Document extract.

I came to your blog through the google search and just had to laugh. The hubs and I have been city kids all of our lives we want to live quiter, simpler etc.. but it always comes down to what do we do to earn an income, health insurance etc.. The real questions of urooting your life.

tumamonita said...

I grow in a sheep farm in the very south of Argentina, later in Paraguay in a citrus orchard, and then I end up more North: here in Virginia, with even grandchildren now I see that my time to explore the country idea has come, before I die, I learned indoor gardening and my tomatoes still are flowering and giving fruit, and I have a mint plantation for fresh tea, but I dream of more space, I am learning everything about putting my own electric power plant, hydro, solar or whatever new, about propagating plants, about all kinds of gardening and time of production and planters, and RVs, and what kind of weather is characteristic of every place, and that my property should face South-East of any mountain to have sun in winter and more sun for my plants, and I brought from my young ages foreign knowledge from our country living in other countries like Paraguay and Brazil, plus I lived for 2 months in Guatemala 10 miles away from the nearest phone and electric pole, and I saw how the people managed and I learned a lot as well,so except for my age, 56 I secured a lot of knowledge and if I am still living I swear I want to die in the wilderness somewhere in South or North Caroline, maybe Georgia...I am not to convinced about Florida because I want a safe place where sutnamis hurricanes will not reach me,nor earthquake, far from military bases and far from nuclear power plants...far from cities and their problems...just far...Rosita

Country Wife said...

Problem 1.
I need one stretch of the document extract verbatim, from "I came to your" to "urooting your life.".
Problem 2.
Resume the document extract where it left off.

Material provided.
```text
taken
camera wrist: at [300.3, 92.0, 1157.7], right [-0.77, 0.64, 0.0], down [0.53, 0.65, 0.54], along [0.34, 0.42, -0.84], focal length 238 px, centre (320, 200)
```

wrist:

Final answer 1.
I came to your blog through the google search and just had to laugh. The hubs and I have been city kids all of our lives we want to live quiter, simpler etc.. but it always comes down to what do we do to earn an income, health insurance etc.. The real questions of urooting your life.

Final answer 2.
Thanks for the comment, tumamonita. It sounds like you've led a really interesting life and I'd love to hear more from you. Come back often!

LA said...

Found you on a Google Search!
With the kids grown and in college now, Hubby and I are longing for the earlier daze of rural living.The sights, the sounds, the smells,the lower blood pressure! ;) We came from Deep East Tx to DFW to give the kids more options and better provide for them, but now, as I said, providing time is pretty much over. Now it's just a question of "Do we go back or not"?

Country Wife said...

LA, glad you found me! Thanks for the comment.

My only regret about moving from the city to the country is that we didn't move sooner! I hope you find what's best for you.

lina said...

you asked, and i'll tell you that i found your blog by typing "country or city? where to move." but yes, I came across the opossum poster. I actually had to find roadkill in 7th grade, boil it, and then put the skeleton back together with super glue. i found an opossum. i grew up in a rural town of 700 people and that's what our science teacher thought would be a good learning assignment. it was certainly interesting. in any case, i think i'm getting closer to the answer to my question... city or country? i crave the darkness, the stars, the smells, the frogs, the woods all dark and moody, and so many other things. i just worry about the commute and gas prices. that's all really. i want an orchard, a garden, and some sort of camaraderie among myself and my like-minded neighbors. so, thanks for your blog! i look forward to delving in.

Country Wife said...

Thanks for the comment, Lina. Commuting is a concern. We live near the interstate, which makes for an easy commute, but the noise is annoying.

Wren said...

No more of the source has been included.